THE PROBLEM. Write out the full listing again, exactly as it stands.

SOURCE EXCERPT.
···
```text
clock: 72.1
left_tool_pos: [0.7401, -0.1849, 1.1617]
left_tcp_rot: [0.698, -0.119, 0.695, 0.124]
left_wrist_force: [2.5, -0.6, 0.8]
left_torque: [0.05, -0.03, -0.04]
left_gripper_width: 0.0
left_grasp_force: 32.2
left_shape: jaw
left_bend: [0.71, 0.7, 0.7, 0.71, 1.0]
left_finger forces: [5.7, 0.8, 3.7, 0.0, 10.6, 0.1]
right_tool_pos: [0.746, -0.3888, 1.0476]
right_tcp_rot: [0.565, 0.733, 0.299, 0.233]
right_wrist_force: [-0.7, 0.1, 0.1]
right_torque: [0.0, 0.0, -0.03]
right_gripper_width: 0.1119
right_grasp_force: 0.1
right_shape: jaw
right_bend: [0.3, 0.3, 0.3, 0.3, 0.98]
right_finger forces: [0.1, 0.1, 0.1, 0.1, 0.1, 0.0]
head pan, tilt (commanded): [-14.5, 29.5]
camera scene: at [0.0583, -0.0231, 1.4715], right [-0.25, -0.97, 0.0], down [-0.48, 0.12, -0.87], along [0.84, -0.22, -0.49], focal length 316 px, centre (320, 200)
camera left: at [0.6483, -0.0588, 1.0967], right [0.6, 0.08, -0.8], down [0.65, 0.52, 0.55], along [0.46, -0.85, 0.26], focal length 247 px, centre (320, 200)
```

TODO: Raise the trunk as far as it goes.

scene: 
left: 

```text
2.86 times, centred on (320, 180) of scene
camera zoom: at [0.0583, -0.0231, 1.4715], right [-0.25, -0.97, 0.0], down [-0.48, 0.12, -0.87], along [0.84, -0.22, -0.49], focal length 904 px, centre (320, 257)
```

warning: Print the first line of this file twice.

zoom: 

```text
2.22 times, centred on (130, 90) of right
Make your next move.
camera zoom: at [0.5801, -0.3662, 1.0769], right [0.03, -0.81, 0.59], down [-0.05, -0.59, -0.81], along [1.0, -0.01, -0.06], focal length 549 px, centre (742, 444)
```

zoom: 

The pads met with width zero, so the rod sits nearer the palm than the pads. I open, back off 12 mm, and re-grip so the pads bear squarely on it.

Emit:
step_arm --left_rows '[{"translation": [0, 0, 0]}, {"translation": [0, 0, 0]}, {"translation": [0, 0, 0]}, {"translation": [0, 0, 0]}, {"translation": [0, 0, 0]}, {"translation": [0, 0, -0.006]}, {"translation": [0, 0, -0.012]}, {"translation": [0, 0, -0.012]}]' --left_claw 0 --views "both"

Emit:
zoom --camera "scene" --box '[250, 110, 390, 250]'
···
EXERCISE ANSWER.
```text
clock: 72.1
left_tool_pos: [0.7401, -0.1849, 1.1617]
left_tcp_rot: [0.698, -0.119, 0.695, 0.124]
left_wrist_force: [2.5, -0.6, 0.8]
left_torque: [0.05, -0.03, -0.04]
left_gripper_width: 0.0
left_grasp_force: 32.2
left_shape: jaw
left_bend: [0.71, 0.7, 0.7, 0.71, 1.0]
left_finger forces: [5.7, 0.8, 3.7, 0.0, 10.6, 0.1]
right_tool_pos: [0.746, -0.3888, 1.0476]
right_tcp_rot: [0.565, 0.733, 0.299, 0.233]
right_wrist_force: [-0.7, 0.1, 0.1]
right_torque: [0.0, 0.0, -0.03]
right_gripper_width: 0.1119
right_grasp_force: 0.1
right_shape: jaw
right_bend: [0.3, 0.3, 0.3, 0.3, 0.98]
right_finger forces: [0.1, 0.1, 0.1, 0.1, 0.1, 0.0]
head pan, tilt (commanded): [-14.5, 29.5]
camera scene: at [0.0583, -0.0231, 1.4715], right [-0.25, -0.97, 0.0], down [-0.48, 0.12, -0.87], along [0.84, -0.22, -0.49], focal length 316 px, centre (320, 200)
camera left: at [0.6483, -0.0588, 1.0967], right [0.6, 0.08, -0.8], down [0.65, 0.52, 0.55], along [0.46, -0.85, 0.26], focal length 247 px, centre (320, 200)
```

TODO: Raise the trunk as far as it goes.

scene: 
left: 

```text
2.86 times, centred on (320, 180) of scene
camera zoom: at [0.0583, -0.0231, 1.4715], right [-0.25, -0.97, 0.0], down [-0.48, 0.12, -0.87], along [0.84, -0.22, -0.49], focal length 904 px, centre (320, 257)
```

warning: Print the first line of this file twice.

zoom: 

```text
2.22 times, centred on (130, 90) of right
Make your next move.
camera zoom: at [0.5801, -0.3662, 1.0769], right [0.03, -0.81, 0.59], down [-0.05, -0.59, -0.81], along [1.0, -0.01, -0.06], focal length 549 px, centre (742, 444)
```

zoom: 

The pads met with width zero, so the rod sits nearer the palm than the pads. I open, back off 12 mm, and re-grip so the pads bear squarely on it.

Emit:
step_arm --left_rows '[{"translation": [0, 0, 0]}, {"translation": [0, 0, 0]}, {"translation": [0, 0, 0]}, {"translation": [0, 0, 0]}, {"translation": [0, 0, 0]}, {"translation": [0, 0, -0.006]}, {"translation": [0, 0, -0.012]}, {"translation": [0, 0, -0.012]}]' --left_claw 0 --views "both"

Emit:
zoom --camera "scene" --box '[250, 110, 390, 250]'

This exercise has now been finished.